Something that comes up fairly frequently in my organization is the question of how to replicate success. When team A does really really well, there’s an urge to copy whatever magic it is they had. Unfortunately the approach usually devolves into how to copy the successful team, not copy the success of that team.

As an example, let’s say team A had a fantastic development lead. Somebody who could keep an eye out for development progress, overall quality, and what the customer really wanted. This development lead was granted fairly wide ranging influence over various parts of the project. They managed quality assurance, development, and were the final authority on what features made it into the project. And everything went great.

So now team B is spinning up. They have a good, but not fantastic development lead. However they do have a few quality assurance engineers who are rock stars, and a very good project manager. Should you grant the same authority to the development lead you did for team A? Of course not.

Replicating success is a matter of first getting good people. In big companies this can be fairly tough, as you usually have to play the hand you’re dealt. Teams often get paralyzed as they try to find the equivalent of the rock star development lead from team A. It’s critical to identify whether you can alter the members of the team (or to what extent you can swap out the members of the team) before planning the structure of that team.

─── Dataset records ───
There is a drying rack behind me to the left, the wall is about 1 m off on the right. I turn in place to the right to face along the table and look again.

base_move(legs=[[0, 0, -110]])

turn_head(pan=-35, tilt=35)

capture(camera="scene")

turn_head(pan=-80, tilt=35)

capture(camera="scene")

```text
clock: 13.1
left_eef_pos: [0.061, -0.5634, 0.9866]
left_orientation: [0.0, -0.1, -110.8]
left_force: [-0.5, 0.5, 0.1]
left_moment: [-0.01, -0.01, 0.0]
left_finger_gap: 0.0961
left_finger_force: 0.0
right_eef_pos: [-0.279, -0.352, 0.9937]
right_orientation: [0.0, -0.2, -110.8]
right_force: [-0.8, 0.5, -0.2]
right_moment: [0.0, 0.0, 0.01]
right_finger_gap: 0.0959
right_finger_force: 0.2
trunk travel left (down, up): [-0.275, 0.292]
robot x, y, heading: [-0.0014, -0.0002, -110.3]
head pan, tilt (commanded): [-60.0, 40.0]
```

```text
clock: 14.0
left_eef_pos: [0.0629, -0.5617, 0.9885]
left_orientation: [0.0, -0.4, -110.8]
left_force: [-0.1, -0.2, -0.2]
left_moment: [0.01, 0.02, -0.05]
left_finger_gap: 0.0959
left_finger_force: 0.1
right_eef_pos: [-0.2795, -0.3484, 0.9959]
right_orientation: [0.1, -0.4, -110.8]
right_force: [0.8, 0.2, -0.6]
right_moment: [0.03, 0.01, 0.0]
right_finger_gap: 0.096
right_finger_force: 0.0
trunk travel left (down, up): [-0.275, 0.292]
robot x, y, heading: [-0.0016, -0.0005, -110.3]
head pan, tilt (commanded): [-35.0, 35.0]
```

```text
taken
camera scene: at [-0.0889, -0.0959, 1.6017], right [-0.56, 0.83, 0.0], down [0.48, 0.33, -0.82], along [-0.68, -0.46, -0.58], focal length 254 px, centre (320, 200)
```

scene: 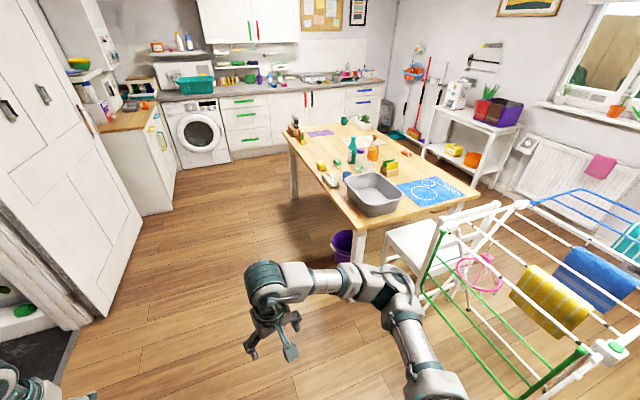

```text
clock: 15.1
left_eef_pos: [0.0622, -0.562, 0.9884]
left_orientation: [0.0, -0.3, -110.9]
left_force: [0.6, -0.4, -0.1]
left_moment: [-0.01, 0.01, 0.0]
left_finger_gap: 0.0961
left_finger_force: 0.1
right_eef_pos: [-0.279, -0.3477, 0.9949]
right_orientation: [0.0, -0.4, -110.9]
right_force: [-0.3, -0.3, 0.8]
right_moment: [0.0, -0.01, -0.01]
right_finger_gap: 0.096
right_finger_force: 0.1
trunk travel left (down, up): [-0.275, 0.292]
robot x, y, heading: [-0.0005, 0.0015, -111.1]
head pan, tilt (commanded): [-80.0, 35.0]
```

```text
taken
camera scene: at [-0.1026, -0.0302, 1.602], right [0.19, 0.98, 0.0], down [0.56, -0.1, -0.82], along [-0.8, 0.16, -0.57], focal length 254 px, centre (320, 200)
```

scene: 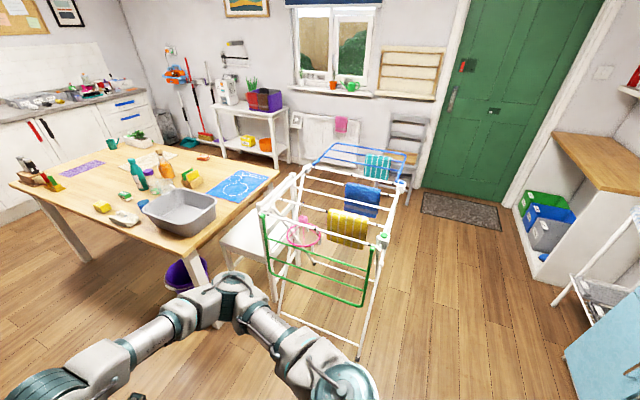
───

After getting the people, the most critical factor is structuring the team so that team strengths are provided the freedom to succeed, and team weaknesses are appropriately supported. This is rarely accomplished by just applying the template from another team. The good leaders understand this, and are constantly looking for the factors that make a team successful. They then carefully consider the makeup of the next team, and put a structure in place to allow those specific team members to succeed.

Posted in organization.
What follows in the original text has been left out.